The Cost Plus loss amounted to 12 cents per share and compared with net income of 300,000, or a penny per diluted share, in the third quarter last year. Net sales increased to $200.7 million from $190.4 million last year, but the same store sales loss compared to an increase of half a percentage point last year.

The company’s comp store sales were “negatively affected by weak customer traffic-and our decision not to repeat significant promotional activity of last year at this time,” Barry Feld, president and CEO, said during the conference call. Feld called the traffic shortfall “the only substantive reason for our earnings miss,” although he allowed that rising gasoline prices and “other macro economic factors” played smaller roles.
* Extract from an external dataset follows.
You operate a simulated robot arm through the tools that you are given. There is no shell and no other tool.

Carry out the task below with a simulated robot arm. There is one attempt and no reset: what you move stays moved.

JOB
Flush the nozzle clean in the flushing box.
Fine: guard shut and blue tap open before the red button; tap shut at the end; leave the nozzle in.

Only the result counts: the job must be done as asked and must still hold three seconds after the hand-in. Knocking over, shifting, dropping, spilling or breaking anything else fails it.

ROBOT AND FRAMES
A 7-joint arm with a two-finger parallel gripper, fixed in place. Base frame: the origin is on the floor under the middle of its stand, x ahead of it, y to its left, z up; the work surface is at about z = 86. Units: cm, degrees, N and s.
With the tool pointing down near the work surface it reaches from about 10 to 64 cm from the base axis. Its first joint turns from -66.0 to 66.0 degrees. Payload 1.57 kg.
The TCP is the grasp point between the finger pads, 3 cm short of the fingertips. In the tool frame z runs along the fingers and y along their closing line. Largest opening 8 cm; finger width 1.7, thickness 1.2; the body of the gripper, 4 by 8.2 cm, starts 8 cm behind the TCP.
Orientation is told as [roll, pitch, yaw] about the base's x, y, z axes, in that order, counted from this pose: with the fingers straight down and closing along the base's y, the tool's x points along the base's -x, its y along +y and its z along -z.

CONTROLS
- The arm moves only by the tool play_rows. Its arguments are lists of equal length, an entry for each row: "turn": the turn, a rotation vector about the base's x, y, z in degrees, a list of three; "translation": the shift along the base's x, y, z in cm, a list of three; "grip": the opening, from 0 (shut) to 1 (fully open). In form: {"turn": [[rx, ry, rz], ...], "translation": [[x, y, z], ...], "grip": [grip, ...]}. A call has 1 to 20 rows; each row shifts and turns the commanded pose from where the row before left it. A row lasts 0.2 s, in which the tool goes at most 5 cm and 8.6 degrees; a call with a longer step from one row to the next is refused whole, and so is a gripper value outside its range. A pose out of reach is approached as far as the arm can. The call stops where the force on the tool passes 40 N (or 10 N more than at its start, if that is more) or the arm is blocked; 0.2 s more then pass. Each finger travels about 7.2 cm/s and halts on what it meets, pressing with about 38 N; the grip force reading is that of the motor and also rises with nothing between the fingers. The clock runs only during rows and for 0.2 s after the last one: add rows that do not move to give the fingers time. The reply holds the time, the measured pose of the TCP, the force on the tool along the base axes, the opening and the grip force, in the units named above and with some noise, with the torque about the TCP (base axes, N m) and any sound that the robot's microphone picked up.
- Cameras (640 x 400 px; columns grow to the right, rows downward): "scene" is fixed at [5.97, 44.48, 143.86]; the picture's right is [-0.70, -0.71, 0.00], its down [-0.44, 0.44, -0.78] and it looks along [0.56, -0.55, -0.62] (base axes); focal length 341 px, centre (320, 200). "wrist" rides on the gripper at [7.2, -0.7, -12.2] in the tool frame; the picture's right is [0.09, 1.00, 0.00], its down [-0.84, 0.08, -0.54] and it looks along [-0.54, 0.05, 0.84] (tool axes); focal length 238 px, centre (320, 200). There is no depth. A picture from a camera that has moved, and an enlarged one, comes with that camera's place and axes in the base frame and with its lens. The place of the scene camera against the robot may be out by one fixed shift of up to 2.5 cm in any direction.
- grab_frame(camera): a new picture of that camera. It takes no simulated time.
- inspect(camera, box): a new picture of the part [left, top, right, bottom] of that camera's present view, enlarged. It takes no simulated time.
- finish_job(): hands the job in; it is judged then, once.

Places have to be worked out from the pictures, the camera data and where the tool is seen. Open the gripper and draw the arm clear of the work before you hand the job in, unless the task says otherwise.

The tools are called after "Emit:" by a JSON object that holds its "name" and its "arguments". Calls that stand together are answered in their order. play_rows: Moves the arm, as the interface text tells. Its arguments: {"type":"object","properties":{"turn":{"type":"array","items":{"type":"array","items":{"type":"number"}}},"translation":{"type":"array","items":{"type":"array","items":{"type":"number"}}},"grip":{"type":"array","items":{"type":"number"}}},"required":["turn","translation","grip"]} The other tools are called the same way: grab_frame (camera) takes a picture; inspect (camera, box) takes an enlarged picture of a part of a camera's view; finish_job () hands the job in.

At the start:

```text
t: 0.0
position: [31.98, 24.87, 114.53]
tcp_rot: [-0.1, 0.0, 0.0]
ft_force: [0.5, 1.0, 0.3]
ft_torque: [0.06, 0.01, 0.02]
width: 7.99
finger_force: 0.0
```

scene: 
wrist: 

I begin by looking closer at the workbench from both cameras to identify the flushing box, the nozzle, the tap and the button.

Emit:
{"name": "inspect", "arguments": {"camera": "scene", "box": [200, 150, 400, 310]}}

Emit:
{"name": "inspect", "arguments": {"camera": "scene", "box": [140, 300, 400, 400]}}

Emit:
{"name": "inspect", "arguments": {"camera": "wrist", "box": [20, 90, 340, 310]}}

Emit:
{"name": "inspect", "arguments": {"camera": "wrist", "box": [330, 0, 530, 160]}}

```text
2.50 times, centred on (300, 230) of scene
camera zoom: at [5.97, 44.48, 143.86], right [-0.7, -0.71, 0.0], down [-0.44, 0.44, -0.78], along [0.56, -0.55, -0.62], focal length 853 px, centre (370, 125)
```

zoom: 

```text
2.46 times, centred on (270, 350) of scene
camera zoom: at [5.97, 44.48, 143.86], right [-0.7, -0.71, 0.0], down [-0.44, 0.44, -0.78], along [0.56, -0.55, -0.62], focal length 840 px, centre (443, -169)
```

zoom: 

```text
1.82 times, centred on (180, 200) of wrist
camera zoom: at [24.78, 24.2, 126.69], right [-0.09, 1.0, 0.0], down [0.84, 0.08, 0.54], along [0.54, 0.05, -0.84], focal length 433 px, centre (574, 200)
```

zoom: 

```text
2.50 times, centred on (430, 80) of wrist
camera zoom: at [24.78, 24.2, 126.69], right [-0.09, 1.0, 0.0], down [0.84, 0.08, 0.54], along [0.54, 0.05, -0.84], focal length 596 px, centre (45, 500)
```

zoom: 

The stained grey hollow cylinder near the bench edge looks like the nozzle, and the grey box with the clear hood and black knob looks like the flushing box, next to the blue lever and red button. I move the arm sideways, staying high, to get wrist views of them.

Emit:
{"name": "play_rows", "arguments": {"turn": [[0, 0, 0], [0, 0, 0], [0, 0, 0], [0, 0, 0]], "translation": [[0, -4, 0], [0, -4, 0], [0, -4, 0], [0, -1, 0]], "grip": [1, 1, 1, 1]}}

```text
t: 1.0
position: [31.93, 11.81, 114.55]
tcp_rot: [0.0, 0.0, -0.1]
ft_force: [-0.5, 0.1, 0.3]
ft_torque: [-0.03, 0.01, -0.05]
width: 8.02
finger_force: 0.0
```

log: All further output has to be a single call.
Cost Plus will now focus on establishing positive same-store sales trends, Feld said, although he added that, “This does not mean that we will need to have a program of deeply discounted products as the only means to drive traffic to our stores. What it does mean, however, is that in what Feld called “the relatively tough economic environment we find ourselves in,” Cost Plus needs to reach customers and prospective customers with the message that the company’s stores offer value.

One change for Cost Plus will be a new run of TV advertising in eastern markets. Feld said in the conference call that although Cost Plus is a household name on the West Coast, the company is less well known on the East Coast.

“We have adjusted our fourth-quarter advertising to include, for the first time, television that will be both a brand-building tool for us and will also include holiday-specific ads with product information,” Feld said. This contrasts with the company’s previous strategy of relying primarily on newspaper advertising and inserts.

“Although there is risk to this strategy, we saw from our first test of this approach this summer, that there is the potential to grow traffic and brand awareness at the same time,” Feld said. Cost Plus, which opened 11 new stores in the quarter, finished the third quarter with 262 locations in 32 states, compared with 237 stores in 30 states at the same time last year.